◆ To be done:
Assemble all lines in which the string "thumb" appears.

◆ Collected data:
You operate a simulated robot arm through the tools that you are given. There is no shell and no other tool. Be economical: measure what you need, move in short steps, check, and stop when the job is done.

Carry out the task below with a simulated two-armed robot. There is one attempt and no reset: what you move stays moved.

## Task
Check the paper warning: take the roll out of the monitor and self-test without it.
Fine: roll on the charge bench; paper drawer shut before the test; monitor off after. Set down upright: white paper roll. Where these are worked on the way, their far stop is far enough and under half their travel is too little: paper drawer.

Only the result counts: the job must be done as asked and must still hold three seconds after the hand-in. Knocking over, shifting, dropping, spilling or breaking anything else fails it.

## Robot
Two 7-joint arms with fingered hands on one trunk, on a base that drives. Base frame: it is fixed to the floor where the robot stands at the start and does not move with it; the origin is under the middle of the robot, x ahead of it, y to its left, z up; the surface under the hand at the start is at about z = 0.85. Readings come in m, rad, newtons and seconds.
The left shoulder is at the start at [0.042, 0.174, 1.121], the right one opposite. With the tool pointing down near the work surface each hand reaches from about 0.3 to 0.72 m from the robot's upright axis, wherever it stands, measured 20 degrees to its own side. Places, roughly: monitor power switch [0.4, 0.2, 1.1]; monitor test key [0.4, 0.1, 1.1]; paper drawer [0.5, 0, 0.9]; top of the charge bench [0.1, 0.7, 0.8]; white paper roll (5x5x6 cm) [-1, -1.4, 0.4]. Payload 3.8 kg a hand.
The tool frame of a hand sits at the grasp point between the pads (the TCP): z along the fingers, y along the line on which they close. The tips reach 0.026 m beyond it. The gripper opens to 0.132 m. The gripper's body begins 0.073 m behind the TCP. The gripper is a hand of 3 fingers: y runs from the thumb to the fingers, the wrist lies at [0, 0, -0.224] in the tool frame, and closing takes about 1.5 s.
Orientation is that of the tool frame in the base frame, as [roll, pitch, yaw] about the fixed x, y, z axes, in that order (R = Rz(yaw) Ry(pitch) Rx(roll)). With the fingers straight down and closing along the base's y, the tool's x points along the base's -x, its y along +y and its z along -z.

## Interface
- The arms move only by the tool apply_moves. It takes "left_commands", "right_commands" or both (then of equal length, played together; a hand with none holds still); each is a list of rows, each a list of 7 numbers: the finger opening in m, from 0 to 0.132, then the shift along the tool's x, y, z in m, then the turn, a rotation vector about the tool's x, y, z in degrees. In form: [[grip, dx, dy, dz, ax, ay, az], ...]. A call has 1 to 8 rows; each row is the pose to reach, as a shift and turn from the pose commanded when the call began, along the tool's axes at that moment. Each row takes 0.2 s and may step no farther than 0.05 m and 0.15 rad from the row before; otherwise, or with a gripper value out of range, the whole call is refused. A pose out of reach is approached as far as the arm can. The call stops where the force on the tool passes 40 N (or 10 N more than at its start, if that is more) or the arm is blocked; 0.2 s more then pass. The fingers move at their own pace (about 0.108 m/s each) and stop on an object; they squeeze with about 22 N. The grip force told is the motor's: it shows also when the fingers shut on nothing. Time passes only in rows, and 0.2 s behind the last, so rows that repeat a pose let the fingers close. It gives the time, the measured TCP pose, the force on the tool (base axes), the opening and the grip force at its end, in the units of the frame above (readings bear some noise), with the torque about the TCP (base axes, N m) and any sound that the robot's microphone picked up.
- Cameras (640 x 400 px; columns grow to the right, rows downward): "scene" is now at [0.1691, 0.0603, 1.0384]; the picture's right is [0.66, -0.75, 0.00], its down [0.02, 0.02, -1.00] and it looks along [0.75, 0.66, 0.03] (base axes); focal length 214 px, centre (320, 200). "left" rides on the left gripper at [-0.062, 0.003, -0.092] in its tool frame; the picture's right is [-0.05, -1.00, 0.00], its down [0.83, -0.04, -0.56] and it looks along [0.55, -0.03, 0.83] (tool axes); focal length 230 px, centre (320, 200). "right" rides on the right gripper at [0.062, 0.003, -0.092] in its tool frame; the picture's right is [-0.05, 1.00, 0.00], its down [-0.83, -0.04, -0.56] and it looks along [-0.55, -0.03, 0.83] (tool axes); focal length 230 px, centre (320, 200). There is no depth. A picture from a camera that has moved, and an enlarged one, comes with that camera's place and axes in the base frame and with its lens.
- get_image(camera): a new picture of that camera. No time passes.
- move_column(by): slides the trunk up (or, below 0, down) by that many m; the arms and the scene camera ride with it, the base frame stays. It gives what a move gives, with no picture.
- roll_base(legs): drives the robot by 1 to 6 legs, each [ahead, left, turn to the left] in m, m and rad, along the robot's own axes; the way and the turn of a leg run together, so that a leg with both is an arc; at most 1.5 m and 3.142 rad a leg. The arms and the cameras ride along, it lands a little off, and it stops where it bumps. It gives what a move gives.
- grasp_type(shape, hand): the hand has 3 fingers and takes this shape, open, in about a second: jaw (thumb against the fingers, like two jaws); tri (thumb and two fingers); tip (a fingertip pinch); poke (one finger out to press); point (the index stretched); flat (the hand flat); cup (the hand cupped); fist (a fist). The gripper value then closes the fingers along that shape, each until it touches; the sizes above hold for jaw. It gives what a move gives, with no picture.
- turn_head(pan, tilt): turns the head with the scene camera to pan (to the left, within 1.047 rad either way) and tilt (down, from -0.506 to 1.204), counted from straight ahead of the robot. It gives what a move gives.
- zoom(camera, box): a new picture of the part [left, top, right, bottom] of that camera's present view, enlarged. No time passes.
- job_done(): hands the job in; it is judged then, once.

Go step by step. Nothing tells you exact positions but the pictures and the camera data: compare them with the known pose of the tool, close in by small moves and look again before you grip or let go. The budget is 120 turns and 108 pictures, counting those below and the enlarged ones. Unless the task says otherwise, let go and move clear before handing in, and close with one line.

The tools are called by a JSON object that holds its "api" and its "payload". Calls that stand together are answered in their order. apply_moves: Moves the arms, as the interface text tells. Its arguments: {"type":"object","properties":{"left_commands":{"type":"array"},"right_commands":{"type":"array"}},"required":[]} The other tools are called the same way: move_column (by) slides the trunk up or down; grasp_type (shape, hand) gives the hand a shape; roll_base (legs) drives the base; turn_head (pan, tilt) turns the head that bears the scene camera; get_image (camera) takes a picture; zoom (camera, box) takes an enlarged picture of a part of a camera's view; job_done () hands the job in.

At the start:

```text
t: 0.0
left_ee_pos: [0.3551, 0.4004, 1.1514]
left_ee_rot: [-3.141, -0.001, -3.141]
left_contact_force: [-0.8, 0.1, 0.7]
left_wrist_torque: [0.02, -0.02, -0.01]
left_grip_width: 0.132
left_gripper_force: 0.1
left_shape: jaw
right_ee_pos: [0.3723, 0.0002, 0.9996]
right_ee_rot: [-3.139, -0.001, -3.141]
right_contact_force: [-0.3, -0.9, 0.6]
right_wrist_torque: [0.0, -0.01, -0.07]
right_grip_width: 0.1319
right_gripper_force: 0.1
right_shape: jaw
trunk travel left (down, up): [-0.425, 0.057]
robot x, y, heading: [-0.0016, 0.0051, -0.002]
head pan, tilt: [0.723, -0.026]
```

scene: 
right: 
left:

◆ Task solution:
The tool frame of a hand sits at the grasp point between the pads (the TCP): z along the fingers, y along the line on which they close. The tips reach 0.026 m beyond it. The gripper opens to 0.132 m. The gripper's body begins 0.073 m behind the TCP. The gripper is a hand of 3 fingers: y runs from the thumb to the fingers, the wrist lies at [0, 0, -0.224] in the tool frame, and closing takes about 1.5 s.
- grasp_type(shape, hand): the hand has 3 fingers and takes this shape, open, in about a second: jaw (thumb against the fingers, like two jaws); tri (thumb and two fingers); tip (a fingertip pinch); poke (one finger out to press); point (the index stretched); flat (the hand flat); cup (the hand cupped); fist (a fist). The gripper value then closes the fingers along that shape, each until it touches; the sizes above hold for jaw. It gives what a move gives, with no picture.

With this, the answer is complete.